Um indicador interessante desses movimentos especulativos é o percentual de participação de capitais do exterior na movimentação das bolsas brasileiras. Em dezembro de 1993 e 1994, essa participação estava em torno de 18%. Em dezembro de 1995, tinha subido para 29%. Um ano depois, dezembro de 1996, a participação era altíssima: 38%! Recentemente, em julho deste ano, esse percentual havia caído para 26%. Isso parece indicar dois movimentos simultâneos: o investidor de fora (especulador estrangeiro), frente às cotações infladas, retirou-se parcialmente, auferindo prudentemente, altos lucros. E o investidor nacional correu imprudentemente e juntou-se à festa especulativa irresponsável. Receio, Sr. Presidente, que grande parte desse afluxo de dinheiro que entrou nas bolsas em uma situação de alto risco tenha sido dinheiro posto, pelos pequenos poupadores, em fundos de ações.

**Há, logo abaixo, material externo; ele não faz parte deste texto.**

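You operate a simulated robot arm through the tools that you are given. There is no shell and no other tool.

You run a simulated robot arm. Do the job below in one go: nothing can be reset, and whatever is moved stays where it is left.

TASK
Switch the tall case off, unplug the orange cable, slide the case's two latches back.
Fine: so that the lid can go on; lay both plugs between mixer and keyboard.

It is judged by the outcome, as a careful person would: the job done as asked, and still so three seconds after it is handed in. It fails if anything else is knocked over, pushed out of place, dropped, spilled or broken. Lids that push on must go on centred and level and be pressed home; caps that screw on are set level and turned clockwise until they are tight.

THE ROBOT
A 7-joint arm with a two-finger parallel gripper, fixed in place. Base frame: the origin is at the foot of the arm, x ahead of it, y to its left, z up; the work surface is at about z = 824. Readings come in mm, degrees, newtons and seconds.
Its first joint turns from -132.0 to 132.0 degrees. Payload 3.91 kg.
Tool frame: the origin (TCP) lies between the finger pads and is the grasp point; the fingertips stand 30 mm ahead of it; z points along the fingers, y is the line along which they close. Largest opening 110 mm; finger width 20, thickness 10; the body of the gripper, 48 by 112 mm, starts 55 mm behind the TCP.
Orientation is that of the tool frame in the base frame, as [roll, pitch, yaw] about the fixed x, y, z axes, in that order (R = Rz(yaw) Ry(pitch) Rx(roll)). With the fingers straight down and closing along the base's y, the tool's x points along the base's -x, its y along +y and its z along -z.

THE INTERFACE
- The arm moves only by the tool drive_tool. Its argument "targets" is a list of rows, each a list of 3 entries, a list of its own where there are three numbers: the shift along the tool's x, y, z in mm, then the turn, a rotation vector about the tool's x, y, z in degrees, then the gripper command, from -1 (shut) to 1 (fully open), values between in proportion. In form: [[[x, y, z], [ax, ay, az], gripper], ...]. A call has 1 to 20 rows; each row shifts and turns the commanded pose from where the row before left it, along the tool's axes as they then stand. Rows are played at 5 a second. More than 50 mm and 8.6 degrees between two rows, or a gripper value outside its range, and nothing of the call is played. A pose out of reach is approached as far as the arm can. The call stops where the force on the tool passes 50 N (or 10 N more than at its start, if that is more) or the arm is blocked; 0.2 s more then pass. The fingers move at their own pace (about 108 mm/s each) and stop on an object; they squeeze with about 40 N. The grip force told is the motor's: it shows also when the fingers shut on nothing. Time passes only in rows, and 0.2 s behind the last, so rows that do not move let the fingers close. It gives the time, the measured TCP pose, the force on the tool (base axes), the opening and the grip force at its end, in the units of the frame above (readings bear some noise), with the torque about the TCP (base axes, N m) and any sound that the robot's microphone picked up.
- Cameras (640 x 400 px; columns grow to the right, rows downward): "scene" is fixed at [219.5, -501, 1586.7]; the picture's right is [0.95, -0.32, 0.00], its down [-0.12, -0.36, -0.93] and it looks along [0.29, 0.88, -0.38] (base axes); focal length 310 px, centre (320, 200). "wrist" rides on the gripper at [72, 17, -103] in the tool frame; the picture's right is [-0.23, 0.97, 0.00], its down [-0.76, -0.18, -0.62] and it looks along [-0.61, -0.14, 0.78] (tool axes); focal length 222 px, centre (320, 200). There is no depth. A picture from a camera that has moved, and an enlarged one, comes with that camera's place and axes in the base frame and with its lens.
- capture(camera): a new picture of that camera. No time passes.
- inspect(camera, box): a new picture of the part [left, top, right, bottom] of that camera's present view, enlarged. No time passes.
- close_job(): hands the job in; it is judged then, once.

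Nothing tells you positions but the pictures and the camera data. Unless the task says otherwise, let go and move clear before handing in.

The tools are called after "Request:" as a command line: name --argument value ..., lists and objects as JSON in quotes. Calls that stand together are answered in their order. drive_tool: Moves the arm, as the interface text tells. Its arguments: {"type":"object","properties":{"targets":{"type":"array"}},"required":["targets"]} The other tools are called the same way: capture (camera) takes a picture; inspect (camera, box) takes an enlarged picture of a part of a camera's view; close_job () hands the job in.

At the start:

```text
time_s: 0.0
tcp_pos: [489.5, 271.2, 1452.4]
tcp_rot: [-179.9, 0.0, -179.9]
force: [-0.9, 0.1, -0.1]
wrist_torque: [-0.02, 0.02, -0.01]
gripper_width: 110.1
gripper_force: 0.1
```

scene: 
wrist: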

Sr. Presidente, essa é uma situação que não devemos tolerar, que não podemos deixar que volte a se repetir em nosso País! É preciso que haja um controle maior, por parte das autoridades, a favor da defesa do patrimônio dos pequenos investidores. A Comissão de Valores Imobiliários - CVM deve exigir dos fundos de ações que eles sejam mais transparentes, publicando, mensalmente, por meio de boletim da CVM, as razões que ocasionaram quedas ou altas nas carteiras de ações. Devem ser publicados, também mensalmente, relatórios sobre a rentabilidade de empresas cujas ações são negociadas em bolsa, com a retrospectiva dos últimos doze meses. A autoridade pública, através da CVM, deve impor controles que assegurem uma administração técnica dos fundos de ações, baseada em realidades econômicas, e não especulativas, como está evidente que tem sido nos últimos tempos.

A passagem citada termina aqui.